逆流性食道炎は1990年以降に増加しています。その理由として日本人の胃酸分泌増加・食事の欧米化・ストレス社会等が指摘されています。逆流性食道炎は50歳以上で発症が増加します。逆流性食道炎は良性の病気ですが、逆流性食道炎の存在が生活の質を低下させ、さらには労働生産性の低下にもつながることが問題となっています。ですが、適切な治療によって健常者レベルに生活の質を戻すことができます。
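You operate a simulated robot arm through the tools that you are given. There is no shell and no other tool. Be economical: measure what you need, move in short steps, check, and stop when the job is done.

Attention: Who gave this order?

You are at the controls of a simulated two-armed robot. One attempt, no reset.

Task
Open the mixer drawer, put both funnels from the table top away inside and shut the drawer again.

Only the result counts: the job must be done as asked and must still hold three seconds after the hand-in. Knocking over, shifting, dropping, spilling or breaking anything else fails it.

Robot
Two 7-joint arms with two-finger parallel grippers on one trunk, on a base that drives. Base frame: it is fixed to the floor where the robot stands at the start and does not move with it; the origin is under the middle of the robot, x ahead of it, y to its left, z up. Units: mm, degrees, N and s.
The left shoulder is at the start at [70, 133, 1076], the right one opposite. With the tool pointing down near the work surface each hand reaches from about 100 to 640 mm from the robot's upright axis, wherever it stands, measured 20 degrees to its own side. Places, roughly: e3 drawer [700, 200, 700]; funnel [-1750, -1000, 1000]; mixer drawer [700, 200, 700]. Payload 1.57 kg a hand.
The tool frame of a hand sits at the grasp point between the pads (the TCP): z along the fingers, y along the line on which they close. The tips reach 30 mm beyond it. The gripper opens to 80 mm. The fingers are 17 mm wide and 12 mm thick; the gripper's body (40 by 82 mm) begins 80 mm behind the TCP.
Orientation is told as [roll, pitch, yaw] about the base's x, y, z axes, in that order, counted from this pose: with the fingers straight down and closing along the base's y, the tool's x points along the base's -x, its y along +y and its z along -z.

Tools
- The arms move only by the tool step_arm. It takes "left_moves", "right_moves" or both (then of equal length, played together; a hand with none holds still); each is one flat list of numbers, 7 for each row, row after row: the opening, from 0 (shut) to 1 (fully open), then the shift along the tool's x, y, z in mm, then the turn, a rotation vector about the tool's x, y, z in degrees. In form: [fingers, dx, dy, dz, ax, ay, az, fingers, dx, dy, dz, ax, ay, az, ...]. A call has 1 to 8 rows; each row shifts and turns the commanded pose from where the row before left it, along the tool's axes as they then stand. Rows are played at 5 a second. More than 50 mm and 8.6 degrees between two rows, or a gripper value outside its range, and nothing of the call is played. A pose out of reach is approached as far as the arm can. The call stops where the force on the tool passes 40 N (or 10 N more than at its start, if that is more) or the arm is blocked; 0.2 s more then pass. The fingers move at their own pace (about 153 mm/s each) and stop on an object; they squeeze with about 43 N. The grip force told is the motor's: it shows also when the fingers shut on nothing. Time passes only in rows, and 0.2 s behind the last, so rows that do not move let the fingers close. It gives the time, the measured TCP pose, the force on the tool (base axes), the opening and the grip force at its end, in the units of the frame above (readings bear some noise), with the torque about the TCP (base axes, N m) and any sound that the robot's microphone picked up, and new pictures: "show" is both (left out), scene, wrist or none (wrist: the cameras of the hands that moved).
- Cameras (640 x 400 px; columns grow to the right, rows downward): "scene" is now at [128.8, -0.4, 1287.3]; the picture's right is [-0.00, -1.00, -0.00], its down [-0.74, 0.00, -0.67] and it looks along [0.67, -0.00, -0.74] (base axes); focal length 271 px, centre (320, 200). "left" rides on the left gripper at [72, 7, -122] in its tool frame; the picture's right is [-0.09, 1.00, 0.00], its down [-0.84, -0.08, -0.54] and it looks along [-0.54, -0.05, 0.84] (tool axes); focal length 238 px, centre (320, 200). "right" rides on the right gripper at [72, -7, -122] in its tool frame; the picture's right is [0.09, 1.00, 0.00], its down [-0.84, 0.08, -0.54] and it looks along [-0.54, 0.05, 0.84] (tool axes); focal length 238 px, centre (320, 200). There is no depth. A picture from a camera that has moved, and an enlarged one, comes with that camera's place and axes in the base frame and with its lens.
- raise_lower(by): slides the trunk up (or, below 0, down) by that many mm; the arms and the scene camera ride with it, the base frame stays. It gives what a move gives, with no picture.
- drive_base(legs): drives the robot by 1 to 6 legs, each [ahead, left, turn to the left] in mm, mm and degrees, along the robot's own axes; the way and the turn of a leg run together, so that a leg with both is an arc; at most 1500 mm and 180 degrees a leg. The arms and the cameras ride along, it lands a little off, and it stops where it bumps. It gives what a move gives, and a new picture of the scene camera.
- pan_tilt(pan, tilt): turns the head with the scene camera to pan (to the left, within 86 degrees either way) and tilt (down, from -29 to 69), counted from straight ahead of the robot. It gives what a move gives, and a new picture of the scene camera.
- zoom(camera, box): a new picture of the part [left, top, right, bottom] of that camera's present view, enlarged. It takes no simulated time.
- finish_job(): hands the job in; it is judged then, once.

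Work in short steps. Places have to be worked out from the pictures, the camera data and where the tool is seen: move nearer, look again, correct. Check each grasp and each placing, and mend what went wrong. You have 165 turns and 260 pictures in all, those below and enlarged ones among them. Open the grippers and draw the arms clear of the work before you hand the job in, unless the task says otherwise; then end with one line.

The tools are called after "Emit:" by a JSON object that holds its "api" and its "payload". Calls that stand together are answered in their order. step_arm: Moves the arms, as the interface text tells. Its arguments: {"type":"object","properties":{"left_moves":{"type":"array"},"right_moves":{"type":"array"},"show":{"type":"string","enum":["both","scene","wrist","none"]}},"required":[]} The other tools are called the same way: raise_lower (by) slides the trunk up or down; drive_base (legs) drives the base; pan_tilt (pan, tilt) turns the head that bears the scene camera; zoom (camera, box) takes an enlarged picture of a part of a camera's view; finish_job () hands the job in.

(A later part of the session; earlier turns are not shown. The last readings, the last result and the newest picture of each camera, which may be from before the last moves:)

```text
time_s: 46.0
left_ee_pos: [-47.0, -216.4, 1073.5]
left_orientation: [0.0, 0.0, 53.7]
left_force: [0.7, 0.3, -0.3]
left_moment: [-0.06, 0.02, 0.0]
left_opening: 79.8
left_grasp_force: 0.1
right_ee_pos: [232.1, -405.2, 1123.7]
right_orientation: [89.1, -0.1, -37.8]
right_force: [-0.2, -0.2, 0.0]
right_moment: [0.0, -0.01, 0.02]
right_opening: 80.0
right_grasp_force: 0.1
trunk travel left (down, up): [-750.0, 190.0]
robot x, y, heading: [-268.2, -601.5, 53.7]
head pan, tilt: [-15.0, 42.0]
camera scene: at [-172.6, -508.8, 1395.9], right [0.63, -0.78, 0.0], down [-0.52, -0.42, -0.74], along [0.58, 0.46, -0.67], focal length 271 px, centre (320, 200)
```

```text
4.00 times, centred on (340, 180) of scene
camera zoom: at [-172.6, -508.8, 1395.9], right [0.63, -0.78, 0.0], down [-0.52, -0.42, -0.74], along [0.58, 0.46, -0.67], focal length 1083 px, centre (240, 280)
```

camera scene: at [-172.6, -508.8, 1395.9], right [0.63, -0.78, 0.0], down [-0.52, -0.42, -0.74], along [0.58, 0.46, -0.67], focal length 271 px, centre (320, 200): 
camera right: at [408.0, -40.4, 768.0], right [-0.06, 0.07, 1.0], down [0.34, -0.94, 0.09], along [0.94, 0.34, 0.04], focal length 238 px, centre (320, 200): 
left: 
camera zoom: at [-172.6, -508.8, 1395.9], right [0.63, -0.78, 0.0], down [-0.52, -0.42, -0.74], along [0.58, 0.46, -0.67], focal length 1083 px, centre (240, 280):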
世界的に使用されている逆流性食道炎の分類(内視鏡で見た炎症の程度)はLos Angeles分類があり、粘膜障害の広がりからグレードA~Dまでに分類され、日本ではこれに胃カメラでは変化のないグレードN、白く濁って血管が透けて見えないMW、境界がわかりにくい赤みのMRをグレードMとして加えた改訂Los Angeles分類が広く使用されています(図1)。
胃カメラでは粘膜障害のはっきりしない人でも4%前後は胃酸の逆流が発生しているといわれており、白く濁った粘膜が存在する理由の一つでグレードMに分類され、治療対象となりえます。
逆流性食道炎は食道内の過剰な胃酸にさらされることによって発症するため、胃酸の分泌を抑制するプロトンポンプ阻害薬の内服を2か月行うことによって軽症逆流性食道炎の90~95%、重症逆流性の80~85%は治癒します。
肝臓の薬物代謝酵素の遺伝子多型が各個人で異なるため、あるプロトンポンプ阻害薬で治療効果が十分でない場合は、他のプロトンポンプ阻害薬に変更するのが有効であることがあります。また、胃酸の分泌は食事によって起こるため,食後にプロトンポンプ阻害薬の血液濃度を最も高くすることが重要で、プロトンポンプ阻害薬の血液濃度は内服後2~3時間で最も高くなることを考えると、食前の30~60分前に内服することや、日本では一般的に食事の摂取量は夕食が最も多く、胃酸の分泌も増えることが多いため、夕食前に内服することも有効なことがあります。
プロトンポンプ阻害薬は胃で吸収されるのではなく腸で溶けて吸収するため、早く胃の外に出す効果を期待して消化管運動機能改善薬・漢方薬を追加することも有効です。標準的な量のプロトンポンプ阻害薬で治癒しない場合、倍量を内服すれば、より強力な胃酸分泌抑制を行えます。
2年間プロトンポンプ阻害薬継続後の逆流性食道炎の再発リスクとして、食道裂孔ヘルニア、重症例、ヘリコバクター・ピロリ陰性例、胃粘膜萎縮、非喫煙者、女性、低身長(150cm以下)等が報告されています。